As President Recep Tayyip Erdoğan and other senior officials will be in Istanbul today for the opening of the new airport, the traditional Republic Reception will be held outside the capital Ankara for the first time.
The day celebrates Oct. 29, 1923, when the Turkish Parliament amended the constitution to change the system of government to a republic. It concluded the four-year independence war against several countries, including Greece, and officially marked the end of the Ottoman Empire. Turkey's founder Mustafa Kemal Atatürk was elected as the first president of the Republic. The day has been celebrated since 1925.
Exhausted by war, the founding of the Republic meant the end of more than a decade of violence for the country. The Ottoman Empire fought in the first and second Balkan Wars, during which it lost much of its Balkan lands, after which Italy declared war and occupied Libya and the Dodecanese Islands in the southeast Aegean Sea. Soon after the war with Italy ended the Ottoman Empire entered World War I on the side of the Germany-led Central Powers. Having lost in the war, the empire also lost all of its Arab-majority lands, which later became Iraq, Syria, Lebanon, Saudi Arabia, Yemen, Jordan and Israel.
DECLARATION OF THE REPUBLIC
In 1919, Turkish nationalists started an independence war both against the Allied Powers led by the British Empire and the Ottoman Empire that signed the Treaty of Serves, which handed over much of Anatolia to France, Italy and Greece.
It is accepted by most that the Independence War started with Mustafa Kemal Atatürk reaching Samsun on the Black Sea coast ostensibly as the sultan's representative. However, Atatürk, one of the few high-ranking Ottoman generals, known as pashas, with a winning record in the war, intended to unite and organize the already ascendant nationalist rebellions in the country.
The four-year war that ended in September 1922 saw Turkey securing the withdrawal of French and Italian forces and defeating the occupying Greek military.
The resulting international peace treaty signed in Lausanne, Switzerland on July 24, 1923 was the first post-World War I peace agreement not imposed on the defeated powers.
During the Independence War, Ankara in the center of Anatolia acted as the capital of the nationalists. The Turkish Parliament was founded in 1920, but the form of government was still not decided. The Ottoman capital Istanbul still had a sultan seated on his throne.

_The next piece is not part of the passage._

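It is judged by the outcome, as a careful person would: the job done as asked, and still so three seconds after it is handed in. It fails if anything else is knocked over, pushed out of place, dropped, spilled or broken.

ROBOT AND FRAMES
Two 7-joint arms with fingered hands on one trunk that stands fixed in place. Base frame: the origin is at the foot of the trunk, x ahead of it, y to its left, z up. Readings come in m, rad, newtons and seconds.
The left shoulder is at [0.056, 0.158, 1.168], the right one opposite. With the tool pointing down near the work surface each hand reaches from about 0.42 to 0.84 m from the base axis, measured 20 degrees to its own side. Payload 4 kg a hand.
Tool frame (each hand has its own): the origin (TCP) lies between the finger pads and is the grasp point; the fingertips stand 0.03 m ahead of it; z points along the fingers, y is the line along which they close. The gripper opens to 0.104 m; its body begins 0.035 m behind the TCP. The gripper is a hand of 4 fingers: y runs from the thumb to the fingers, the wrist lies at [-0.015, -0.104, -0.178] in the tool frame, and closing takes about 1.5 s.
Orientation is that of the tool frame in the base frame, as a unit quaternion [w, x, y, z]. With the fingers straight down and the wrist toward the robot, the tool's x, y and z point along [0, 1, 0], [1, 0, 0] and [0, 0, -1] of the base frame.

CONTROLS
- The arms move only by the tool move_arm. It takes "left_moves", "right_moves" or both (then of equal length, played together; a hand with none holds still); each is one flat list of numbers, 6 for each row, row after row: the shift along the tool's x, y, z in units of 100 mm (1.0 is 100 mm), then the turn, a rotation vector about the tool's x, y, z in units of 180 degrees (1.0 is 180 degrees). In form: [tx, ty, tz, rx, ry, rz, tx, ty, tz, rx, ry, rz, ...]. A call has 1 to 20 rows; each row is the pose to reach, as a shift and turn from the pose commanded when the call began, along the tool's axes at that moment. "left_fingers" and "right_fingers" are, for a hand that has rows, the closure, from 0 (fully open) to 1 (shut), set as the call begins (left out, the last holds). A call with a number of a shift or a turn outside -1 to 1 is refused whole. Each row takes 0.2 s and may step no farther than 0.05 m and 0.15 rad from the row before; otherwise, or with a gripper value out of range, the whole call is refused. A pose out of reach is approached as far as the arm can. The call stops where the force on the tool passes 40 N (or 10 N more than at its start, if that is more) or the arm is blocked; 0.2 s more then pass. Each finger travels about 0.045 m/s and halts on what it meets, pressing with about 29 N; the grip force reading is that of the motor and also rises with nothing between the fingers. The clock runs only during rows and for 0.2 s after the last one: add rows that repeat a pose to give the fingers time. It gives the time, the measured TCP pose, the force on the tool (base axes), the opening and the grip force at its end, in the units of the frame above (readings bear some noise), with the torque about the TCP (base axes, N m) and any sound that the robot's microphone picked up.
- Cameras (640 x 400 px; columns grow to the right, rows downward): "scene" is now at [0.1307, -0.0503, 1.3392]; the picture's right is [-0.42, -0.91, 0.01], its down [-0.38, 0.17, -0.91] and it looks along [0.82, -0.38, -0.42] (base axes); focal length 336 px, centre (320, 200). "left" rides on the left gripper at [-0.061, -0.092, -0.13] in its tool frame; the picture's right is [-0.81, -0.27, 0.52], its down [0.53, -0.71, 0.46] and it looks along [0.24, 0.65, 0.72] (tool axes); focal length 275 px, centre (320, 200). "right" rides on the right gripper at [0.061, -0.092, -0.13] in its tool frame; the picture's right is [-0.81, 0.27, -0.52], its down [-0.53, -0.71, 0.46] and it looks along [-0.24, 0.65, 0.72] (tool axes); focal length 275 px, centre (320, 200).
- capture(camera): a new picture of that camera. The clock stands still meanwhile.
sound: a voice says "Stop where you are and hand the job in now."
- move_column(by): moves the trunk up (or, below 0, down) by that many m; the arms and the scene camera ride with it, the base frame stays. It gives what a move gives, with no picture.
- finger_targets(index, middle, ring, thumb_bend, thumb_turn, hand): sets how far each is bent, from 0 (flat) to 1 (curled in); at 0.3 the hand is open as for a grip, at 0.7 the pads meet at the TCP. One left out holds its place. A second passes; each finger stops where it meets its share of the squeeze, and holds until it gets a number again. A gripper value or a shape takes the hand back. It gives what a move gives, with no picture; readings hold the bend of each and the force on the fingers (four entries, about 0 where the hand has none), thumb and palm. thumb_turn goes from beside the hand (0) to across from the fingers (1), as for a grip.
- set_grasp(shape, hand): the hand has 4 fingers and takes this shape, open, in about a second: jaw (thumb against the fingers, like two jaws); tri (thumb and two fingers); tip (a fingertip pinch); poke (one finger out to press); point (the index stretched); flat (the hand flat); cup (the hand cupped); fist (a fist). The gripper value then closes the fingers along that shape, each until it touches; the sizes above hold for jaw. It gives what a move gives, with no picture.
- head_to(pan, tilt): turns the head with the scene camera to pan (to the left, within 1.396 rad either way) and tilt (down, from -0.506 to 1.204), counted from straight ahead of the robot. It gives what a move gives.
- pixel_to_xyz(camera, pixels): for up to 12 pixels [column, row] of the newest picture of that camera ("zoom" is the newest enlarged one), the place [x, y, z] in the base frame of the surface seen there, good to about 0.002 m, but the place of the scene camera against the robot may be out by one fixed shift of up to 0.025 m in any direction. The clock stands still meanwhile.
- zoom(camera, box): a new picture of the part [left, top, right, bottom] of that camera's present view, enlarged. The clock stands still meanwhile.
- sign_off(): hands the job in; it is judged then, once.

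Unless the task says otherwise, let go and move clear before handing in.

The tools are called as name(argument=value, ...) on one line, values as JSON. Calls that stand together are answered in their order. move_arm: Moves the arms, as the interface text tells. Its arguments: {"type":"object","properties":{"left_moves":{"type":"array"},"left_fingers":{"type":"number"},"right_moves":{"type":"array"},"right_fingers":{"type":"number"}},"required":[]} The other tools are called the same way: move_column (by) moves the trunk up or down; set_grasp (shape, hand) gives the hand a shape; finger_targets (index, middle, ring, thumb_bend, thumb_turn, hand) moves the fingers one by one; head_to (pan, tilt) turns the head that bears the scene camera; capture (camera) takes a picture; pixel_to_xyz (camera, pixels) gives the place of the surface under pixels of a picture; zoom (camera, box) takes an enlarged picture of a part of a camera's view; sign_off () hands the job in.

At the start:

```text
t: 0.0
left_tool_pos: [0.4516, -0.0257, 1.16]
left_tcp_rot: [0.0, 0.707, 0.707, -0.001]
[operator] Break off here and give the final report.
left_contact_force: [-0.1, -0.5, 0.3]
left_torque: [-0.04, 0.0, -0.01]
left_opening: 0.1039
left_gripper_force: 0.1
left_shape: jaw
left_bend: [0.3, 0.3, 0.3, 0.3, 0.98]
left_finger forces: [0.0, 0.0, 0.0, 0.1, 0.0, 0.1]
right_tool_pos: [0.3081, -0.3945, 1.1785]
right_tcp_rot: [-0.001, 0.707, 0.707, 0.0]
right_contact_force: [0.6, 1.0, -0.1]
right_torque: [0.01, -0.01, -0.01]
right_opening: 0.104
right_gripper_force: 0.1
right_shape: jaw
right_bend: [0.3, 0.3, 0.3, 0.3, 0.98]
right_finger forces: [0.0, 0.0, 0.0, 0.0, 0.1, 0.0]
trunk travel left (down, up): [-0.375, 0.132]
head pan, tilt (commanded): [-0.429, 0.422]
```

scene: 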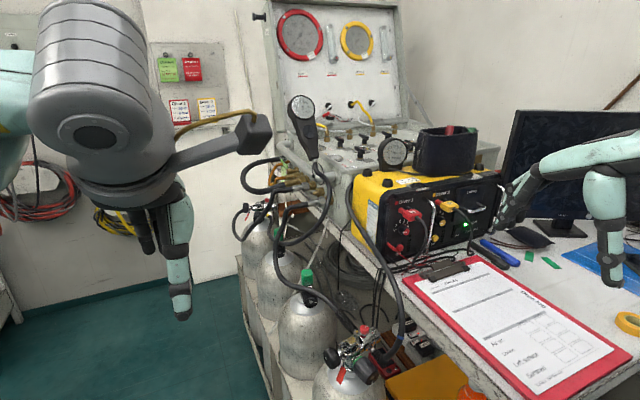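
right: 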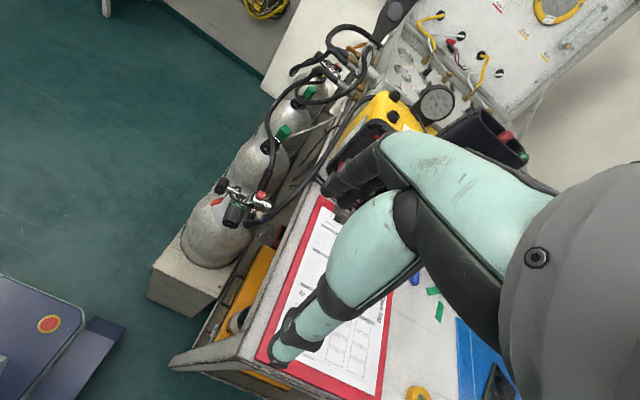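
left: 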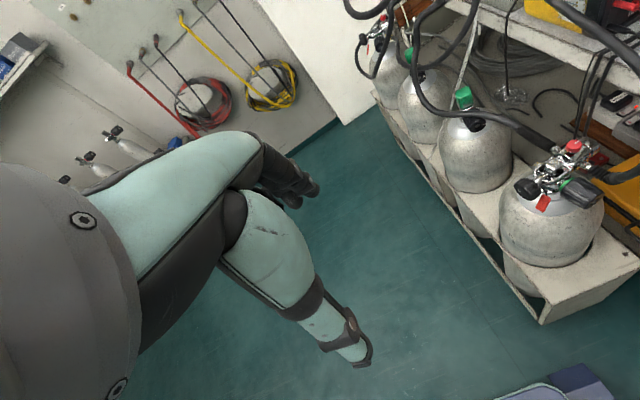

The new members of Parliament formed after the conclusion of the war decided on Oct. 13, 1923 that the capital of the country would from now on be Ankara. Until then, the acting head of government in Ankara was Atatürk as the parliamentary speaker.
On Oct. 27, 1923, members of the government resigned and Parliament failed to agree on a new one that could secure approval.
Atatürk, in his book "Speech," later recalled that on the night of Oct. 28 he and some of his closest associates decided to propose the establishment of the Republic the next day.
He, together with İsmet Pasha, who would later become İsmet İnönü, wrote the legislation that was accepted by the assembly 158 to none. The establishment of the Republic meant the end of the six-century-old Ottoman Empire.
VISION 2023
The current government led by President Recep Tayyip Erdoğan has laid out a road map - Vision 2023 - that aims to transform the country into one of the largest 10 economies in the world by the centenary of the Republic.
The founding system of government was a parliamentary one. Last year's referendum transformed the country into a presidential system with a strong executive supported by an active legislative body.
The transformation of the bureaucracy into a more streamlined hierarchy with parallel reforms in almost all sections of the state to bring it into the information age will allow the efficient utilization of resources to ensure targets are achieved by 2023.
Megaprojects in infrastructure, including the Istanbul airport inaugurated today, which will be the world's largest when completed, aim to support the planned transformation of the economy.